[Begin]

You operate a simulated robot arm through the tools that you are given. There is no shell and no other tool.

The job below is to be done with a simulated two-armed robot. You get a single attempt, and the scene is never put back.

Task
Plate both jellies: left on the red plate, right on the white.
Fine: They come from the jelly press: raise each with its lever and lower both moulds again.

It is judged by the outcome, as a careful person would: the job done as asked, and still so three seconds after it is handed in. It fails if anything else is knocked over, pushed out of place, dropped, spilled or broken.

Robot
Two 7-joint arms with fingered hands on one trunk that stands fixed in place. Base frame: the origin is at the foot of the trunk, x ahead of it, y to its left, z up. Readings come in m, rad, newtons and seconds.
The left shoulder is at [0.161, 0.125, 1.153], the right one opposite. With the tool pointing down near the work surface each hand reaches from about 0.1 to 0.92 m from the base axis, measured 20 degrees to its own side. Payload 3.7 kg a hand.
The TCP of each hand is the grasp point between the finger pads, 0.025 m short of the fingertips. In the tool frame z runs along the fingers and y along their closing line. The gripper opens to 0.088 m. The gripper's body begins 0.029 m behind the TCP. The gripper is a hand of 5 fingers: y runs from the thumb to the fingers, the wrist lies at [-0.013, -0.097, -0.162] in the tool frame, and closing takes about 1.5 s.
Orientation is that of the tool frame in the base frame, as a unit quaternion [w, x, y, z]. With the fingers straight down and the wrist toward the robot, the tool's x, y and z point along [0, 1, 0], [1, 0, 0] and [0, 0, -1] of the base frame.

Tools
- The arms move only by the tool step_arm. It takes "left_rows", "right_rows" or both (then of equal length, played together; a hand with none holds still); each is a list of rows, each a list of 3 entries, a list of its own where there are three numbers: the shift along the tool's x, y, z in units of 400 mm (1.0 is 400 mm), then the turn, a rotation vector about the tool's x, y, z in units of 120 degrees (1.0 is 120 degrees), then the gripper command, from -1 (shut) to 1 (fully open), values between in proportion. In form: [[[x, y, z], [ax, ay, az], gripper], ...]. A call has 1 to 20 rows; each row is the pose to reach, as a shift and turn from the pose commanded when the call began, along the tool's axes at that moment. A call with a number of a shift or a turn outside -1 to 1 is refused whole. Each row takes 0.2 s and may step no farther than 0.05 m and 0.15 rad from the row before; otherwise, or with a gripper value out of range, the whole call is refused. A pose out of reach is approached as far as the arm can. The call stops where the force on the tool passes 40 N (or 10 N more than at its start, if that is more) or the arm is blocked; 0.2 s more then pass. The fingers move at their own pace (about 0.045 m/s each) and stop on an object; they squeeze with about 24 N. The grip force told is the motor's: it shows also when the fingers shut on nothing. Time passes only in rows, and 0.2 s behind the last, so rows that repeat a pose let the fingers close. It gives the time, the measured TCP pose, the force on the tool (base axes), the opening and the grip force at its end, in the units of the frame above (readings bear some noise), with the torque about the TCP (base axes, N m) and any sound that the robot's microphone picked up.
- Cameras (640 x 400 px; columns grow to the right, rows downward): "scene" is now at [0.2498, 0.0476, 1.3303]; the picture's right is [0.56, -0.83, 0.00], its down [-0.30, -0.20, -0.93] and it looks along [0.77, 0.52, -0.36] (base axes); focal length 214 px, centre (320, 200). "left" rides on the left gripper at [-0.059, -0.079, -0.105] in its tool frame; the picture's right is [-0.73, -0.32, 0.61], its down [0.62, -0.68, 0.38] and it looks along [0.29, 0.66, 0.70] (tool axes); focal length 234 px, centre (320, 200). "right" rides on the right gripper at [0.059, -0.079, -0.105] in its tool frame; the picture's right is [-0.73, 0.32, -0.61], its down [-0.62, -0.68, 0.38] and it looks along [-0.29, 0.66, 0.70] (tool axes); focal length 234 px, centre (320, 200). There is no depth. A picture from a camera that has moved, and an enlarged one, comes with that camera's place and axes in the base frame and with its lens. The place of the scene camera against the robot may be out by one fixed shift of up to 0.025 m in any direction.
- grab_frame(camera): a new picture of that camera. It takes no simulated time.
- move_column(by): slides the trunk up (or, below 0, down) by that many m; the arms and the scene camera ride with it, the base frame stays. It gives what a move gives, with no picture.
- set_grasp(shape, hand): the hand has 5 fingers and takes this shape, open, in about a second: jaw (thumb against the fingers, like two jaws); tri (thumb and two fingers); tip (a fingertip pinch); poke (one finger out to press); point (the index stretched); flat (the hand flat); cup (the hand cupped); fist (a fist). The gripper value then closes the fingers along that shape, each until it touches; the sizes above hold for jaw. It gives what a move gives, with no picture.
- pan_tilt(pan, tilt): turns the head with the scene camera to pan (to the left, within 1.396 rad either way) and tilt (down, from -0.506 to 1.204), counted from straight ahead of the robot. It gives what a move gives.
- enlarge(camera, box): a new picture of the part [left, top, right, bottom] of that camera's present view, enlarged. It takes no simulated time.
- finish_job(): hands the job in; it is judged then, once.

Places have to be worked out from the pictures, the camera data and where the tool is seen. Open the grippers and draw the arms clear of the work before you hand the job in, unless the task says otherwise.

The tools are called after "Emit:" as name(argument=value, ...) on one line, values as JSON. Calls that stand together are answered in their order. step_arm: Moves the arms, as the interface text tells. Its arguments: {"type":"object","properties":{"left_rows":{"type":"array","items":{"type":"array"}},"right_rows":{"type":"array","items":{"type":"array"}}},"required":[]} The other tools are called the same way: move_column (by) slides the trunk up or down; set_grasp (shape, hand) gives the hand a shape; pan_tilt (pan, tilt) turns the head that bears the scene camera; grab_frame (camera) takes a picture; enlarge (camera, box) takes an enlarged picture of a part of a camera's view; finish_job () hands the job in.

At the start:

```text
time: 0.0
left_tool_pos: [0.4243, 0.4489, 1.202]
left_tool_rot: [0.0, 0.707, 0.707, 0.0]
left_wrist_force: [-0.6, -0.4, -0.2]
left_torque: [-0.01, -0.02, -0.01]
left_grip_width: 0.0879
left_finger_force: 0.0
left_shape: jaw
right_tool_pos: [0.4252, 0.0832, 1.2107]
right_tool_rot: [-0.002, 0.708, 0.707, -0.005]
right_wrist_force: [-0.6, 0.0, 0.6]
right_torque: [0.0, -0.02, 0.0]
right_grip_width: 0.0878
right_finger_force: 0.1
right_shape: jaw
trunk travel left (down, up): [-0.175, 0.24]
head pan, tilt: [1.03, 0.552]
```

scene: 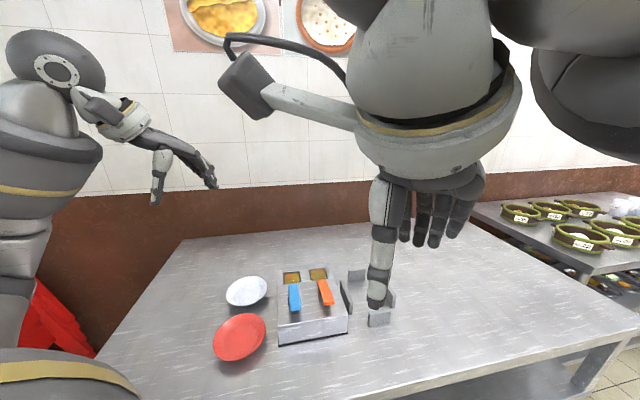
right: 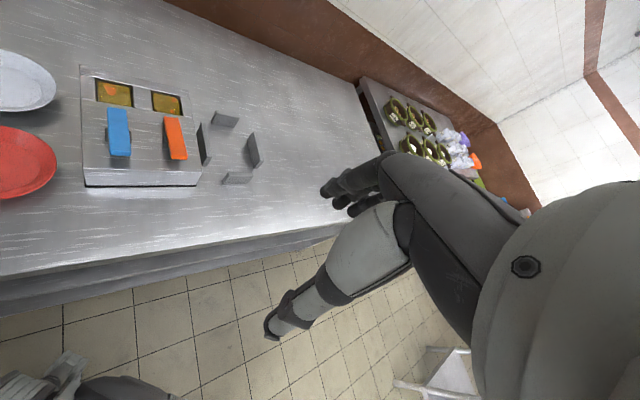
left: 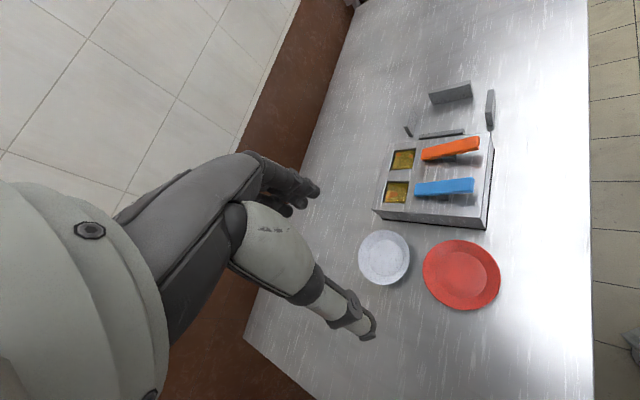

[End]

◆ **Source extract**:

[Begin]

利用報告書

開裂活性分子の加熱によるスピン生成
燒山佑美1), 関 涼太郎1)(1) 大阪大学大学院工学研究科)

課題番号 :S-20-MS-1046
利用形態 :施設利用
利用課題名(日本語) :開裂活性分子の加熱によるスピン生成
Program Title (English) :Spin generation by heat-mediated homolysis of C-C bond
利用者名(日本語) :燒山佑美1), 関 涼太郎1)
Username (English) :Y. Yakiyama1), R. Seki1)
所属名(日本語) :1) 大阪大学大学院工学研究科
Affiliation (English) :1) Graduate School of Engineering、Osaka University

1.概要(Summary )

[End]

◆ **Exercise requirements**:
1. Show the exact text of the source extract starting from "課題番号 :S-20-MS-1046" and stopping at the end of "利用者名(日本語) :燒山佑美1), 関 涼太郎1)".
2. Your answer continues the source extract from its final sentence.

◆ **Outputs in order**:
1.
課題番号 :S-20-MS-1046
利用形態 :施設利用
利用課題名(日本語) :開裂活性分子の加熱によるスピン生成
Program Title (English) :Spin generation by heat-mediated homolysis of C-C bond
利用者名(日本語) :燒山佑美1), 関 涼太郎1)

2.
 本研究では「ねじれX型」インダンジオン二量体に着目し、その4-ピリジル基導入体 (4PID) がゲスト分子の旧脱着により相互変換可能な2種類の分子性結晶を与えることを見いだしている。また、インダンジオン二量体は加熱・冷却により可逆な結合開裂・再結合を示すC-C結合を有している。これを利用した物性発現をめざし、これまで固体状態における結合開裂-再結合メカニズムについて知見を得るべく高温条件でのESR測定を行ってきた。その結果、4PID (分解点: 523 K) が脱気封管状態・499 Kで急激なシグナル増強を示すとともに、一部分解・昇華を通じて無水フタル酸を与えることが前回までの実験で明らかとなった。そこで本年度は窒素充填状態での加熱およびその時間依存性について検討を行うとともに、4PID以外のインダンジオン誘導体についても加熱による構造変化について評価を行った。

2.実験(Experimental)
測定にあたっては、500 K までの昇温が可能なBruker製EMX Plusを利用した。5 mm ESR管に4PIDの脱溶媒結晶を窒素雰囲気下封管した。これを室温で測定後、418 Kに昇温し、そこから20 Kずつ478 K まで昇温させた。以降は温度を保ち、時間経過によるシグナル変化を確認した。なお、固体サンプルであることから、加熱による結合開裂は結晶中において一様に生じない可能性があるため、各温度で10分に1回の頻度で3回ずつ測定を行った。その後は冷却過程としてESR強度を確認しながら20 Kずつ温度を下げて室温まで冷却し、シグナル強度の変化を確認した。
3.結果と考察(Results and Discussion)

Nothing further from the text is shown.